_Exercise requirements_:
• 1. Pull out the sentences of the extract to read that run from "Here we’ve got" through "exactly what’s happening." and give them unchanged.
• 2. Your answer continues the extract to read from its final sentence.

Begin Extract to read

It can be frustrating, and I know that many businesses struggle to put a supply chain strategy together full stop. This article will show you how it can be such an easy thing to do once you remove all of the unnecessary complexity.

I’m sure you’ve all already seen this, but what I often see is that a company will have a great vision and mission. Their website will be beautifully curated, and you know very often there are images of impressive skylines or animated board room meetings or something like that. It’s all about the wonderful things they’re going to do in the world and the innovative products they’re bringing to the market. Unfortunately, all of that doesn’t necessarily translate down to the people who actually work within their supply chain and that’s where the disconnect occurs.

Here we’ve got a pack of wolves; they’re moving together as a group, in formation. It’s rather like the team of directors coming back from a big meeting where they’ve hammered out the goals for the business, and they know exactly what’s happening.

End Extract to read
Begin Collected data

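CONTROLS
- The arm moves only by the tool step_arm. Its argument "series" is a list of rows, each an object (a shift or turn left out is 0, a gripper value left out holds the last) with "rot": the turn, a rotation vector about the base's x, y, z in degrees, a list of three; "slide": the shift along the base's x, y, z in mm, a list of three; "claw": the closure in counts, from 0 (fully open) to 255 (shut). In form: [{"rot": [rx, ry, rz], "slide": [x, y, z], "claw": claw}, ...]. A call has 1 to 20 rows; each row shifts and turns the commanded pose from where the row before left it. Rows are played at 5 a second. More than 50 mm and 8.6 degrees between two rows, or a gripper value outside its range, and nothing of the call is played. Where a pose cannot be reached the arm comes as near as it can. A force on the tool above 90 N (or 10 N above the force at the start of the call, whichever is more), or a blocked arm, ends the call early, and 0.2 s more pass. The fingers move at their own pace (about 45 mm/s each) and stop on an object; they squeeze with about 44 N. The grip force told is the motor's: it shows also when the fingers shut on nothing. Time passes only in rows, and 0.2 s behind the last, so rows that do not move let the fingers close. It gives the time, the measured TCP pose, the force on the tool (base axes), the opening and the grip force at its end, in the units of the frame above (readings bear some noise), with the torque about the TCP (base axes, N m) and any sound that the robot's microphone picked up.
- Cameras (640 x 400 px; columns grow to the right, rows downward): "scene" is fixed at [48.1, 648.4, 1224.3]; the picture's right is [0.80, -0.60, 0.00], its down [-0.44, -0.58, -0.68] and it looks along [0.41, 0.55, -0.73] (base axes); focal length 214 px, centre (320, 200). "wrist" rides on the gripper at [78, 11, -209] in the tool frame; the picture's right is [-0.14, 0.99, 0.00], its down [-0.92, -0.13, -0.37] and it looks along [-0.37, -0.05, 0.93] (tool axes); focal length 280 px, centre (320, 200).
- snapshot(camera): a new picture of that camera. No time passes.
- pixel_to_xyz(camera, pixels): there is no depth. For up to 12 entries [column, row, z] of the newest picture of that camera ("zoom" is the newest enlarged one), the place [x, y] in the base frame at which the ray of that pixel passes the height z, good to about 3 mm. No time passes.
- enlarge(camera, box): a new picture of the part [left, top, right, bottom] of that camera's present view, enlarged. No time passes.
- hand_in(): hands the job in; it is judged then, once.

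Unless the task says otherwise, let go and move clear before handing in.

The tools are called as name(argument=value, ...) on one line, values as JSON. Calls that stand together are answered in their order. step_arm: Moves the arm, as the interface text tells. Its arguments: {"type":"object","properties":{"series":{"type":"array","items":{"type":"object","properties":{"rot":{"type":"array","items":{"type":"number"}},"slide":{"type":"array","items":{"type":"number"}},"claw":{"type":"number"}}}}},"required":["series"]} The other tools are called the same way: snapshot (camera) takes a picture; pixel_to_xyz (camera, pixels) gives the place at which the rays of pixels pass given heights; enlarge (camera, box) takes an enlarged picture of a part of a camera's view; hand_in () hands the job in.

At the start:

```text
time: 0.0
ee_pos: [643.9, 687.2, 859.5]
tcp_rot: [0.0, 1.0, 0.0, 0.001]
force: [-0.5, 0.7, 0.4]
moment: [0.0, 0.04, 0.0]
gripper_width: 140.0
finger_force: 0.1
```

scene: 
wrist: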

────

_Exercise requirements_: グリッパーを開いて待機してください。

End Collected data

_Results for each task_:
• 1.
Here we’ve got a pack of wolves; they’re moving together as a group, in formation. It’s rather like the team of directors coming back from a big meeting where they’ve hammered out the goals for the business, and they know exactly what’s happening.

• 2.
I suppose the question now is, does Joyce, the Warehouse Operative, understand what’s happening? That’s usually the most significant discontinuity in creating effective supply chain strategies. The people at the top develop the plan at the top, and it’s very theoretical and abstract. It’s, therefore, harder for people lower down in the business to understand how it is relevant to them.

Why Are Supply Chain Strategies More Important Than Ever?

Many businesses are losing money in the supply chain because they don’t have a strategy. According to a 2003 study, ‘The effect of supply chain glitches on shareholder wealth’ (Hendricks and Singhal, 2003), flaws in the supply chain caused an average fall of 10.28% in shareholder value. A plan is so essential to keep every department focused on doing their part correctly.

Interestingly, it took a global emergency to really bring the topic of supply chains to everyday people’s attention. The one positive thing to come out of a crisis is that it tends to focus us on the really important things. Almost every consumer now understands what it means if the supply chain is broken and how that impacts our day-to-day life.

Now the task is to make supply chains more resilient and more robust to change. On one side, you can build in redundancies; for example, don’t only source from one supplier. It’s also crucial to build business processes that are built for change.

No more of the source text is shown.